Pendant des années, une poignée de militants du MRAP ont maintenu la flamme en jetant des fleurs du haut du pont Saint-Michel à chaque anniversaire. La mémoire n’allait rejaillir qu’en 1991, sous l’impulsion de jeunes beurs dont les parents avaient défilé en 1961, et grâce au premier livre de Jean-Luc Einaudi, La Bataille de Paris, qui publia la première liste des victimes et mit en pièces la version de Maurice Papon d’un affrontement armé entre FLN et police.

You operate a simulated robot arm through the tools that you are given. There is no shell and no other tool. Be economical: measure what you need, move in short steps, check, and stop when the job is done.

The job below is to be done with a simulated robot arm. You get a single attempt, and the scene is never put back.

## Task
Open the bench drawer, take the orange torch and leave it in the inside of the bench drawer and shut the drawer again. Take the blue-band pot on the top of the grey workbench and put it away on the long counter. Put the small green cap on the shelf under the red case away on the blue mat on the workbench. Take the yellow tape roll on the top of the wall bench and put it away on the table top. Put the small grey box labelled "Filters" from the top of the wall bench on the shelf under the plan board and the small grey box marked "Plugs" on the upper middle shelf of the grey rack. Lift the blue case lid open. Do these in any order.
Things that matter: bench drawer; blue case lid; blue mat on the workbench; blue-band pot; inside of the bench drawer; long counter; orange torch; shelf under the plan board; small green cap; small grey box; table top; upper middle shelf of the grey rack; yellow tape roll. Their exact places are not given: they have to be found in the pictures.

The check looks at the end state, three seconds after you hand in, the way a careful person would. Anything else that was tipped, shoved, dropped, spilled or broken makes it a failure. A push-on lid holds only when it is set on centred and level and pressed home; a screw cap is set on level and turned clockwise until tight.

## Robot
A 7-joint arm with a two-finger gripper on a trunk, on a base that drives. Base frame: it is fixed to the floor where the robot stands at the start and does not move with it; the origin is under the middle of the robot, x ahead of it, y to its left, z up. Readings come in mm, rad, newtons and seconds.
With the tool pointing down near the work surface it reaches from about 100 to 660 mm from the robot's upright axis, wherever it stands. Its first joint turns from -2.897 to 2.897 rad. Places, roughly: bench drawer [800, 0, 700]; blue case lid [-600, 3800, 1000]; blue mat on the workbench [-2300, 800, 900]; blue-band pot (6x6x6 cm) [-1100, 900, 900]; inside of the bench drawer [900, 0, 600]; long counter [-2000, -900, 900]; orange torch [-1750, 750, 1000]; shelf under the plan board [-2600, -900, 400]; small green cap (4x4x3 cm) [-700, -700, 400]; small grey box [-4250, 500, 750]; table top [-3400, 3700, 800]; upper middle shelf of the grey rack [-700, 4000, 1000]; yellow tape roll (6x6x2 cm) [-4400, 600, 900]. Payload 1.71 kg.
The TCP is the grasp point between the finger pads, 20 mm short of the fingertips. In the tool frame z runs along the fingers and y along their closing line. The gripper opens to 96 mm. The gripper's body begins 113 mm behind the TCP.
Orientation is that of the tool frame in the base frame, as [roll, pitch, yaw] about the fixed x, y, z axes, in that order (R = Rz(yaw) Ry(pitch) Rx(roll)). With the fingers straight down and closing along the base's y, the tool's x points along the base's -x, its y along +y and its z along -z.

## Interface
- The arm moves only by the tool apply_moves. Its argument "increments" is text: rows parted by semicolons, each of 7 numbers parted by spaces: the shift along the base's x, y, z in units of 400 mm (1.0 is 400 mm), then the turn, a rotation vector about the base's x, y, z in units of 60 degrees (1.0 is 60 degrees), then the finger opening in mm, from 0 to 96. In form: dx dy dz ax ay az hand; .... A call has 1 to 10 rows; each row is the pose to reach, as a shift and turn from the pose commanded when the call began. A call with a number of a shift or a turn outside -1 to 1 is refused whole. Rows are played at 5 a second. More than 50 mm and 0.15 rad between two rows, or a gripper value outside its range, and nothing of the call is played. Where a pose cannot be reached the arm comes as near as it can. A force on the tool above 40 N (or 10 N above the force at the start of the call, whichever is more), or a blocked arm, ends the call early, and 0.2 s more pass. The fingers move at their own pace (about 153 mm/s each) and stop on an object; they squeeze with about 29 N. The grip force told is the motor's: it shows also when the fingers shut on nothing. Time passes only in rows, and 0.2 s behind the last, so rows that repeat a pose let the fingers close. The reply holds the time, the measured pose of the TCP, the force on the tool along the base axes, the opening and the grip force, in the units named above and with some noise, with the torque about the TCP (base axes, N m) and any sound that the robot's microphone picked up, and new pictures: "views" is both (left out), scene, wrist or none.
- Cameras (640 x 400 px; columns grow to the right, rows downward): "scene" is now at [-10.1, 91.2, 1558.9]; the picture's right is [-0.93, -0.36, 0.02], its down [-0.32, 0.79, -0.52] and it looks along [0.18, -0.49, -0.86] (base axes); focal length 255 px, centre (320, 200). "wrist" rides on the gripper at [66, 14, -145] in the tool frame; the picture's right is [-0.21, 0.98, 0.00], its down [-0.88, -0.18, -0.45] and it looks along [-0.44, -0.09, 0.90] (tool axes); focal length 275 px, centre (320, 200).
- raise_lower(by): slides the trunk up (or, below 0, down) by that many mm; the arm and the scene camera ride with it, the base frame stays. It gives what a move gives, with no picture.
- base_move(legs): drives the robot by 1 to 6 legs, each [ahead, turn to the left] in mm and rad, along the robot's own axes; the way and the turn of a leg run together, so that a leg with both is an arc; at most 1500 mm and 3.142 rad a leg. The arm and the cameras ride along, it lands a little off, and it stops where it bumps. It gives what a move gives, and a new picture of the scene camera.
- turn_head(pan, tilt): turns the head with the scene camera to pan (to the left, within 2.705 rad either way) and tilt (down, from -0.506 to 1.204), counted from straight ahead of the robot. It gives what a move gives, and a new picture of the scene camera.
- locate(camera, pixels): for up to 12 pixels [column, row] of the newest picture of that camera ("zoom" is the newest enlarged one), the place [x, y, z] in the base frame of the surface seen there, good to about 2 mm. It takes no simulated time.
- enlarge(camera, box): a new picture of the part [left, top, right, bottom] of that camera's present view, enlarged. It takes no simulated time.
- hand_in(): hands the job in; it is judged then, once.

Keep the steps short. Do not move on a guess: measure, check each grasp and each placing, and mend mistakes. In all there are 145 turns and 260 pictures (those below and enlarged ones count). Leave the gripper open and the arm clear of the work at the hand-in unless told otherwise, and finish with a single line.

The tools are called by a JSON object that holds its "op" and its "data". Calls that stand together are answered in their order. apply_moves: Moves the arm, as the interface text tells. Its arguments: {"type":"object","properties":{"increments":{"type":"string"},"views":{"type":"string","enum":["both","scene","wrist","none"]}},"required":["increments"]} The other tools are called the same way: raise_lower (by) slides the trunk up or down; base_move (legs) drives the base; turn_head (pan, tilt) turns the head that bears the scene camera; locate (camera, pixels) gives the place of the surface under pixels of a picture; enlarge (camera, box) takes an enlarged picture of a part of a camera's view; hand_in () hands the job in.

L’histoire s’est faite ensuite presque facétieuse : l’ancien préfet de police va indirectement contribuer à dévoiler la vérité. Jean-Luc Einaudi rappelle comment sa propre déposition comme témoin, en 1997, au procès de Maurice Papon pour son rôle dans la déportation des juifs à Bordeaux sous l’Occupation a réouvert le débat et conduit l’Etat à amorcer un timide déverrouillage des archives. Et surtout comment l’ancien préfet a commis l’erreur de poursuivre l’écrivain en diffamation pour une tribune publiée dans Le Monde, où il mettait en cause sa responsabilité dans la nuit sanglante de 1961. Perdu par l’ancien préfet de police en 1999, ce procès s’est transformé en tribune de dénonciation du mensonge d’Etat. Pour la première fois, un magistrat a alors qualifié de « massacre » les événements de 1961, ouvrant la voie au geste de reconnaissance officielle de Bertrand Delanoë.
Il aura fallu dix ans de mobilisation et beaucoup d’encre pour que se lézarde la chape de plomb. Voilà tout juste dix ans, le préfet du Val-d’Oise avait encore cru bon d’envoyer la police desceller la plaque commémorative apposée au pont de Bezons, l’un des lieux du massacre, par l’association Au nom de la mémoire.